____ EXCERPTED TEXT
State v. Beal

Decision Date22 December 1915
Docket Number580.
Citation87 S.E. 416,170 N.C. 764
PartiesSTATE v. BEAL.
CourtNorth Carolina Supreme Court

Appeal from Superior Court, Macon County; Cline, Judge.

Bob Beal was convicted of assault with a deadly weapon, and he appeals. New trial.

The defendant was indicted for an assault with a deadly weapon to wit, a rock weighing about three pounds. The evidence tends to show that a warrant had been issued and delivered to an officer for the arrest of Harworth Beal, a brother of the defendant; that on the night of the alleged assault the officer saw the party for whom he had the warrant in a tent of some kind in the town of Highlands. The officer had carried the warrant with him for the purpose of making the arrest, but, at that time he did not have it with him, having left it in his home, about a half mile away. Under these circumstances, he arrested Harworth Beal, who made no resistance of any kind, but went quietly with the officer. The defendant followed, and when the officer, with his prisoner, had gone about 100 yards, the defendant asked the officer to show his warrant, and, upon his failure to do so the defendant immediately struck the officer with the rock as large as the officer's fist, on the head and knocked him down, and "addled" him.

In a prosecution for assault with a deadly weapon, where the weapon was deadly per se, and the court failed so to instruct the jury, the latter bringing in a verdict of guilty, the error was cured.

J. Frank Ray, of Franklin, for appellant.

The Attorney General and T. H. Calvert, Asst. Atty. Gen., for the State.

WALKER J. (after stating the facts as above).

The defendant assigned three errors. The court failed to instruct the jury, as requested, that the defendant had the right to interfere and demand the production of the warrant and, this being refused, to knock the officer down with the rock in order to rescue his brother, but in this we see no error, if the jury find the facts to be as the witness stated them. Justice Hoke said, in State v. Hill, 141 N.C. 769, 771, 53 S.E. 311:

"It is true, as a general rule, or under ordinary conditions, that the law does not justify or excuse the use of a deadly weapon to repel a simple assault. This principle does not apply, however, where from the testimony it may be inferred that the use of such weapon was or appeared to be reasonably necessary to save the person assaulted from great bodily harm, such person having been in no default in bringing on or unlawfully entering into the difficulty"--citing State v. Matthews, 78 N.C. 523.

Whether a weapon is deadly, does not depend so much upon the result of its use, which may be considered, as upon its size and character, the manner of its use, the size and strength of the person using it, and the person upon whom it is used; and, perhaps, other circumstances tending to throw light upon the question, all of which must be regarded by the court in determining whether or no the particular weapon is deadly. There are some instruments which are deadly per se, such as a gun, pistol, large knife, bar of iron, a club, or bludgeon. A heavy oaken staff has been declared to be so. State v. Phillips, 104 N.C. 786, 10 S.E. 463; State v. Sinclair, 120 N.C. 603, 27 S.E. 77.
________
____ STORED DATA
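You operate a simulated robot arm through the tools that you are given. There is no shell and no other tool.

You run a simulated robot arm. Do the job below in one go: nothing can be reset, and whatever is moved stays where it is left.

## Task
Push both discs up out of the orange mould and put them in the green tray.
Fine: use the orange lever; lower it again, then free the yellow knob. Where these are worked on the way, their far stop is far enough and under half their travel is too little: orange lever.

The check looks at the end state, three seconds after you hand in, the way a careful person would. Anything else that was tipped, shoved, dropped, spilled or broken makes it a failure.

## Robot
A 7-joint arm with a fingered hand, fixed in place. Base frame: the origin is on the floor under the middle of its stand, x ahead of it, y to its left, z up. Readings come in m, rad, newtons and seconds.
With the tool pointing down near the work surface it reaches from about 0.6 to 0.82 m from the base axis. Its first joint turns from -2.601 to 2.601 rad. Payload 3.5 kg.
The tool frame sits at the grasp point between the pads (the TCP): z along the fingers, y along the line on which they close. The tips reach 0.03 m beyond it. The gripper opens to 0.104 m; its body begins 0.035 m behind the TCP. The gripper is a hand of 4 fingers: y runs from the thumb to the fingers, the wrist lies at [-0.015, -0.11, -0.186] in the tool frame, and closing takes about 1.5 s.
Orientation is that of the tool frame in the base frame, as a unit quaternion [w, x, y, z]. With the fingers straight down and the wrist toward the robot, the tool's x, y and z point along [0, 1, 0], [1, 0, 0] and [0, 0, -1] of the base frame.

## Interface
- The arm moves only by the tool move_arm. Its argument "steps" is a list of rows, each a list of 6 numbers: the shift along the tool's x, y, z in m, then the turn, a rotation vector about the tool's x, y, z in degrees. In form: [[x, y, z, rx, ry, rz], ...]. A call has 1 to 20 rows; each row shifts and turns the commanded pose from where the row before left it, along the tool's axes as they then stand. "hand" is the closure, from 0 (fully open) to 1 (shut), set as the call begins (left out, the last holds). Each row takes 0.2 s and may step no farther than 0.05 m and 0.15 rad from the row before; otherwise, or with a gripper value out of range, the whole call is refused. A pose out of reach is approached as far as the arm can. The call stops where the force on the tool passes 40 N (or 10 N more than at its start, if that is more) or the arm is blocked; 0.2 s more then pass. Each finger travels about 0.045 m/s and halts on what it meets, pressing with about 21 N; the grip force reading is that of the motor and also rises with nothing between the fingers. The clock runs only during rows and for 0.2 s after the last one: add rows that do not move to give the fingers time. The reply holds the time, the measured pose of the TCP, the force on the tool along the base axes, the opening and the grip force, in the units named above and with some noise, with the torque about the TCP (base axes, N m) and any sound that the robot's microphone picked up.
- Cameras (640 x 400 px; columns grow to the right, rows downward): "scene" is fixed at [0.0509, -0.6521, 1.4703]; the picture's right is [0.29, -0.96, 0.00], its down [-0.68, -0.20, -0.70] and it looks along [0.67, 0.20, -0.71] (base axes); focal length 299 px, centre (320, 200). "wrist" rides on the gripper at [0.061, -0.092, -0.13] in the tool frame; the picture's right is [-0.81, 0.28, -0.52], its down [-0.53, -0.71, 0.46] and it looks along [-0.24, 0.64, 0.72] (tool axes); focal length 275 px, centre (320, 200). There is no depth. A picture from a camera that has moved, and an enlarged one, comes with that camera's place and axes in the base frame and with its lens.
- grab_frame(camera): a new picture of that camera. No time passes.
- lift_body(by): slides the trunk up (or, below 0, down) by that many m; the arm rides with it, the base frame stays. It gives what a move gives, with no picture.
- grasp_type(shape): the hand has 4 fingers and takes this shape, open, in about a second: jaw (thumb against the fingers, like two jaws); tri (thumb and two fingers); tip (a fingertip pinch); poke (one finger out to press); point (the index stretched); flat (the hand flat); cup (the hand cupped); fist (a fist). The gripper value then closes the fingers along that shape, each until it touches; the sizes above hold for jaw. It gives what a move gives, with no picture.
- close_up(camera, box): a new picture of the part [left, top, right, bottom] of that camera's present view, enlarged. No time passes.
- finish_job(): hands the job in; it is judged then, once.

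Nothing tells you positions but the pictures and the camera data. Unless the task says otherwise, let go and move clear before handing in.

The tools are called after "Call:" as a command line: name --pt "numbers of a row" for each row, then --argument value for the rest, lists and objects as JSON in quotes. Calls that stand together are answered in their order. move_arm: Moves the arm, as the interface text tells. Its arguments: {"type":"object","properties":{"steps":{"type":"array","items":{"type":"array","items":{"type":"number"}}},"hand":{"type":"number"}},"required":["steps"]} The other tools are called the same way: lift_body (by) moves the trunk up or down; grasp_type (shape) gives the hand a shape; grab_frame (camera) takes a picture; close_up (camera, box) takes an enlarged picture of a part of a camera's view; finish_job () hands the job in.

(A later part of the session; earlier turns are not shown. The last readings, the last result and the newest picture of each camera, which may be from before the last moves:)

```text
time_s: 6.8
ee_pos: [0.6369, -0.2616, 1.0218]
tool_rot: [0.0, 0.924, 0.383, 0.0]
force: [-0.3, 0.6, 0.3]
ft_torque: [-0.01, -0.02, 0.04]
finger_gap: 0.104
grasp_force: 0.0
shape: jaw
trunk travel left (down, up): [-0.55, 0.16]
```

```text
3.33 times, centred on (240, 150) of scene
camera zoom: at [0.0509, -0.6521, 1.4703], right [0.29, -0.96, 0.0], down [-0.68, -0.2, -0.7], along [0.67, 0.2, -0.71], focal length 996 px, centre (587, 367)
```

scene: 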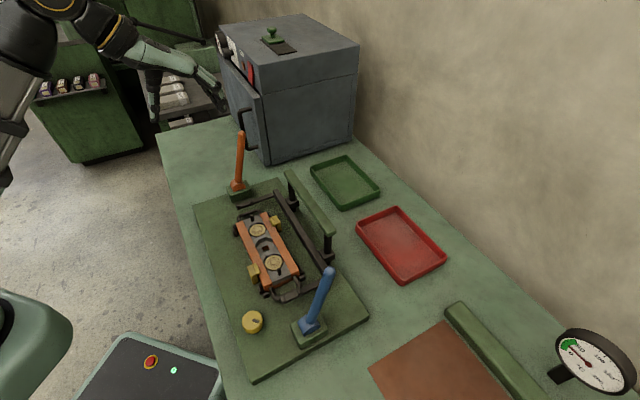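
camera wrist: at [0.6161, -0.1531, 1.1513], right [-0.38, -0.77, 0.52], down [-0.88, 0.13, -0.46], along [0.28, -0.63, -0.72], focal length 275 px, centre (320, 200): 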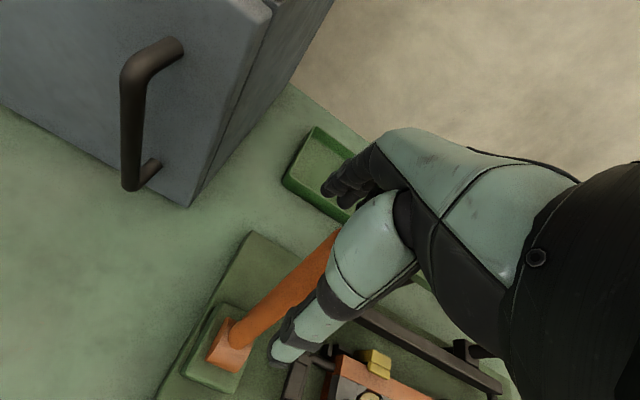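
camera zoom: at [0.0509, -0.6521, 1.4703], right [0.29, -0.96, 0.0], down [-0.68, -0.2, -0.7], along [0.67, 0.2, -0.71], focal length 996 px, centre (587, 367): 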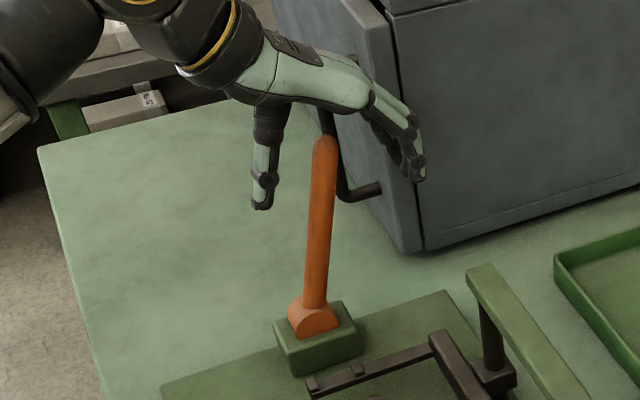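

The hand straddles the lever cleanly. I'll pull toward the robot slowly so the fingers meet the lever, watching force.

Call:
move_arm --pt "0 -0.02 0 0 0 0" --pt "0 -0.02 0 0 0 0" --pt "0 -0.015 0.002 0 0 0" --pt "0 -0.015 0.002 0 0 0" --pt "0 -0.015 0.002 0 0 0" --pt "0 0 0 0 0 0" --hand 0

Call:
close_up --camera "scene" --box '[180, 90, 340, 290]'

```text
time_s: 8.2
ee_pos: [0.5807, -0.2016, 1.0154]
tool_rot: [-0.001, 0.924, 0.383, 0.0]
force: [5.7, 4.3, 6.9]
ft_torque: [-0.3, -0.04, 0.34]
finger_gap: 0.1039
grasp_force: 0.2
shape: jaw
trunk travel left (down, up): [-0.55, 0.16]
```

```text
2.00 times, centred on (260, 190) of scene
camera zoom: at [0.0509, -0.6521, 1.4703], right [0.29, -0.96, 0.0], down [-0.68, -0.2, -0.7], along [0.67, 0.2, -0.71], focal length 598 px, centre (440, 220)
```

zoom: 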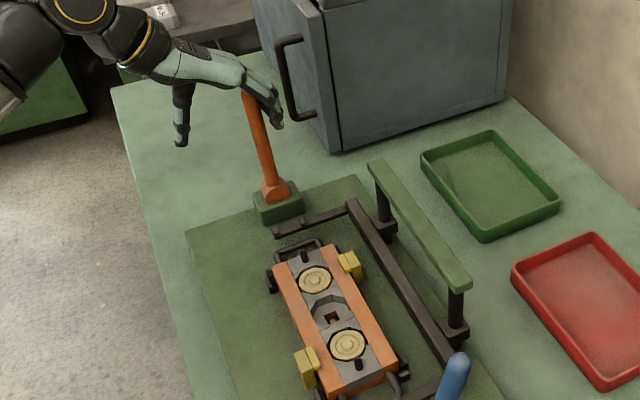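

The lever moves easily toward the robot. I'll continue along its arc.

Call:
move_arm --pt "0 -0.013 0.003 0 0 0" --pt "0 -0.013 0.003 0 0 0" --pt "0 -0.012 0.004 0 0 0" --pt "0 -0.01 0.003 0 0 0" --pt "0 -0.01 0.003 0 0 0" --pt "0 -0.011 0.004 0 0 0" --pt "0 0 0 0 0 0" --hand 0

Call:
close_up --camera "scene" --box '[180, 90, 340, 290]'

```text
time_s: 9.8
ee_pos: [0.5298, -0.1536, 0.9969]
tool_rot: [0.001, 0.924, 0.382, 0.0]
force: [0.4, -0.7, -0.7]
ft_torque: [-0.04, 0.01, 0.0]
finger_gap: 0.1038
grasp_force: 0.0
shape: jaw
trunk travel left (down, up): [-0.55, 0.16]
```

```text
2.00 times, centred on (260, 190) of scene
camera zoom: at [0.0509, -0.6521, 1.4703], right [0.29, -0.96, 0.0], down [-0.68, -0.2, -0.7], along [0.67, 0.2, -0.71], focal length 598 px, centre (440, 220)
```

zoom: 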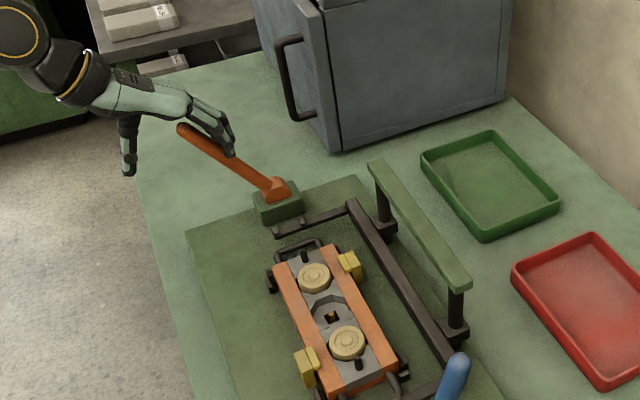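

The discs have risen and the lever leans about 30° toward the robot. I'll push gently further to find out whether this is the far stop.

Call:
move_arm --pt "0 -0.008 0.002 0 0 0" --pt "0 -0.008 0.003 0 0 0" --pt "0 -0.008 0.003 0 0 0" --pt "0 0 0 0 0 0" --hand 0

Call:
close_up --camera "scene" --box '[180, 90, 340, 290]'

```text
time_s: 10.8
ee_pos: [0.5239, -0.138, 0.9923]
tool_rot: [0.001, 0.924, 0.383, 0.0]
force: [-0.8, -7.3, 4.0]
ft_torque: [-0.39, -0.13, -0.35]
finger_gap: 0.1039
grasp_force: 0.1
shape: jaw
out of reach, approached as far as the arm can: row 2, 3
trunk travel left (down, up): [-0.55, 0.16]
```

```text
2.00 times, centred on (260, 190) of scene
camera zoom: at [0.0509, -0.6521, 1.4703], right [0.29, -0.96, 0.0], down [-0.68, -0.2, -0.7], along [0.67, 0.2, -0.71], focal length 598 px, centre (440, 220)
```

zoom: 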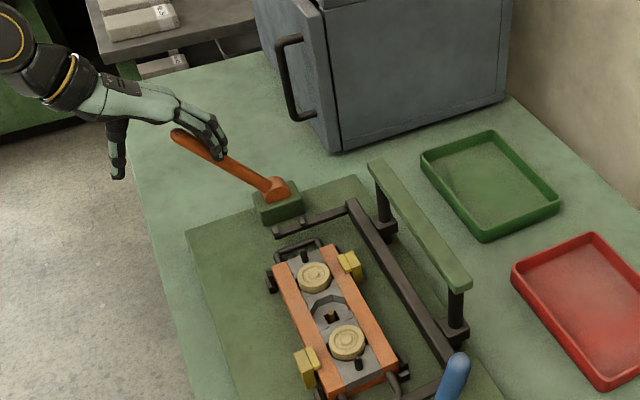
________
## SET TASKS
A - Your answer is an exact quotation from the excerpted text: it starts at "In a prosecution" and ends at "for the State.".
B - Provide an exact reproduction of only those lines that start at the line containing "The check looks" and end at the line containing "## Interface", inclusive.

## EXERCISE RESULTS
A -
In a prosecution for assault with a deadly weapon, where the weapon was deadly per se, and the court failed so to instruct the jury, the latter bringing in a verdict of guilty, the error was cured.

J. Frank Ray, of Franklin, for appellant.

The Attorney General and T. H. Calvert, Asst. Atty. Gen., for the State.

B -
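The check looks at the end state, three seconds after you hand in, the way a careful person would. Anything else that was tipped, shoved, dropped, spilled or broken makes it a failure.

## Robot
A 7-joint arm with a fingered hand, fixed in place. Base frame: the origin is on the floor under the middle of its stand, x ahead of it, y to its left, z up. Readings come in m, rad, newtons and seconds.
With the tool pointing down near the work surface it reaches from about 0.6 to 0.82 m from the base axis. Its first joint turns from -2.601 to 2.601 rad. Payload 3.5 kg.
The tool frame sits at the grasp point between the pads (the TCP): z along the fingers, y along the line on which they close. The tips reach 0.03 m beyond it. The gripper opens to 0.104 m; its body begins 0.035 m behind the TCP. The gripper is a hand of 4 fingers: y runs from the thumb to the fingers, the wrist lies at [-0.015, -0.11, -0.186] in the tool frame, and closing takes about 1.5 s.
Orientation is that of the tool frame in the base frame, as a unit quaternion [w, x, y, z]. With the fingers straight down and the wrist toward the robot, the tool's x, y and z point along [0, 1, 0], [1, 0, 0] and [0, 0, -1] of the base frame.

## Interface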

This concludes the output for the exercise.